By  · Published on February 16th, 2016

This weekend, like most of you, I popped into a local theater to catch Deadpool. And while I can’t speak for my critical brethren – nothing darkens the mind faster than an average movie that blows up at the box office – I found it to be a pretty fun little romp through the superhero genre. I’ll admit that I’ve grown a little tired of the various superhero properties Hollywood has been spitting out; they’re solid but mostly unmemorable, and Deadpool, for better or for worse, serves as something of a breath of fresh air from the various comic book nonsense we’ve been subjected to (of course, feel free to check back in once they’re all rated R and making Brecht roll through the fourth wall of his coffin).

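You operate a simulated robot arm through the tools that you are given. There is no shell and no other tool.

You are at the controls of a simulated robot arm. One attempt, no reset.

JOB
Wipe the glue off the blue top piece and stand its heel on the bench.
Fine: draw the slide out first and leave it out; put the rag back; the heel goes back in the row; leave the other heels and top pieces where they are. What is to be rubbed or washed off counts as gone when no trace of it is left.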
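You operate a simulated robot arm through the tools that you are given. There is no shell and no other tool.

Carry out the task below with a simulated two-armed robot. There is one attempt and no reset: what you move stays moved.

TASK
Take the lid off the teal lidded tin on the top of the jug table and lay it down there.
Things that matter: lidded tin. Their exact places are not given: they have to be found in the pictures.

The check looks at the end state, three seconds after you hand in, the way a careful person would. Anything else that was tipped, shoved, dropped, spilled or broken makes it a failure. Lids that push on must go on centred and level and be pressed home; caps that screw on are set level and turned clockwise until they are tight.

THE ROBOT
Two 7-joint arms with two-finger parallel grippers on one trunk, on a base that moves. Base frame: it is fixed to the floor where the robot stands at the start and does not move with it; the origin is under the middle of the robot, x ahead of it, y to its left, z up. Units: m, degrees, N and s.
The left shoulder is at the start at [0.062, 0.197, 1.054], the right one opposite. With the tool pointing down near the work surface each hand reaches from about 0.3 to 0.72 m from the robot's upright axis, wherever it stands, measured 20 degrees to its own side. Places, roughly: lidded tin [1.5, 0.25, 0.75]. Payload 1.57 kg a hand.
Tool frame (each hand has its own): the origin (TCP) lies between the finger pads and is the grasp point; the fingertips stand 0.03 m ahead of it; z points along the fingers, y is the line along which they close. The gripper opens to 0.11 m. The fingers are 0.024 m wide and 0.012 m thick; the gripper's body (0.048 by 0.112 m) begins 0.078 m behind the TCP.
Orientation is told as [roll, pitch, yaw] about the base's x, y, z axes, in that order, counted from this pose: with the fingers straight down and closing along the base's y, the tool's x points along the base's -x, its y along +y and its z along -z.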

Shockingly, though, Deadpool was just barely the most self-reflexive genre rip-off I saw in theaters last weekend. On Saturday, I went to an ’80s movie marathon at the Anthology Film Archives in New York City and watched Lewis Teague’s Alligator for the first time. It’s a fine film, a fun little Jaws parody with an appropriate sense of self-worth, and even manages to make the titular alligator seem more impressive than Spielberg’s half-broken mechanical shark. The part that really stuck with me, though, is Robert Forster’s hairline. By 1980, Forster was already starting to go bald, which, hey, it happens, and it’s certainly nothing to be ashamed of. Rather than wear a wig or avoid the elephant in the room, however, the movie tackles Forster’s receding hairline head-on. Forster’s first scene takes place in a local pet shop, where his detective character is buying a new dog; after staring at Forster’s hairline for a moment, the owner tries to sympathize. “I know just what you’re going through,” he says. “The patch on the back, the thinning in the front, you know what I mean? Same thing!”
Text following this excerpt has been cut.